In a published decision, BIA shields mentally incompetent detainee from unfair removal proceedings.
ESI entered the U.S. as an LPR in 1980. In 2011, DHS served him with a Notice to Appear, which is the official notice from the government that initiates removal proceedings in immigration court. ESI had an extensive mental health history--of which DHS was aware--that included his long-term battle with paranoid schizophrenia. In a December 2011 decision, an immigration judge terminated removal proceedings because the Department of Homeland Security failed to deliver the Notice to Appear to ESI in a manner that complied with regulations protecting the interests of mentally incompetent persons accused of immigration violations. The government appealed the immigration judge’s decision, and the BIA Pro Bono Project selected his case for representation.

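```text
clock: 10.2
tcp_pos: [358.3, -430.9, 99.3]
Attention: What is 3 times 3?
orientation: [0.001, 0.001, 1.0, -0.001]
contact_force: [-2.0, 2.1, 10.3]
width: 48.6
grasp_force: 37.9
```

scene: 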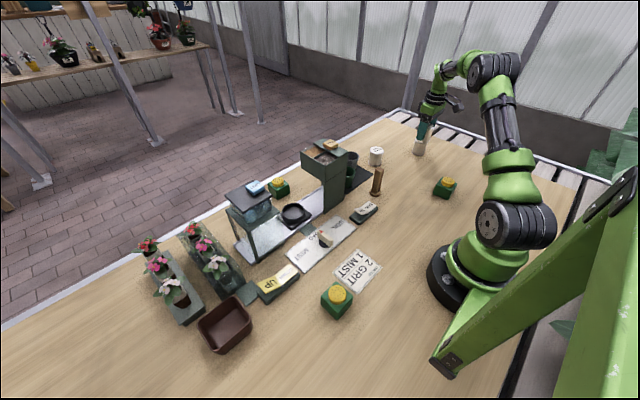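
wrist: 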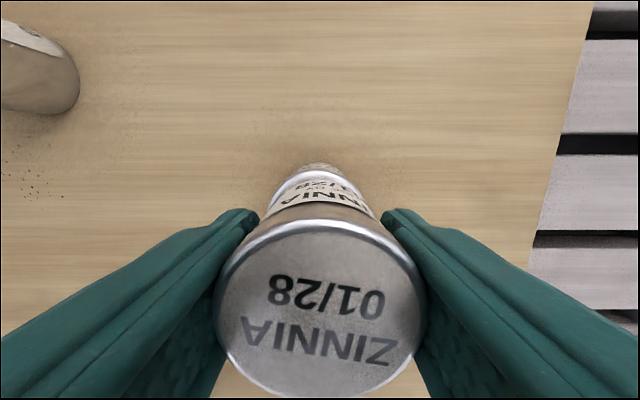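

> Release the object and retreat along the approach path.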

Walter Ruehle of the Cornell University Law School Immigration Appellate Law and Advocacy Clinic, together with law students Matthew Danforth and Anna Angel, successfully represented ESI on appeal before the Board of Immigration Appeals. Mr. Ruehle’s hard work and commitment to seeking justice for his especially vulnerable client culminated in a published decision by the BIA. Matter of E-S-I-,  26 I&N Dec. 136 (BIA 2013), now stands as the Board’s definitive articulation of the government’s responsibility to employ safeguards when initiating removal proceedings against persons with limited mental capacity.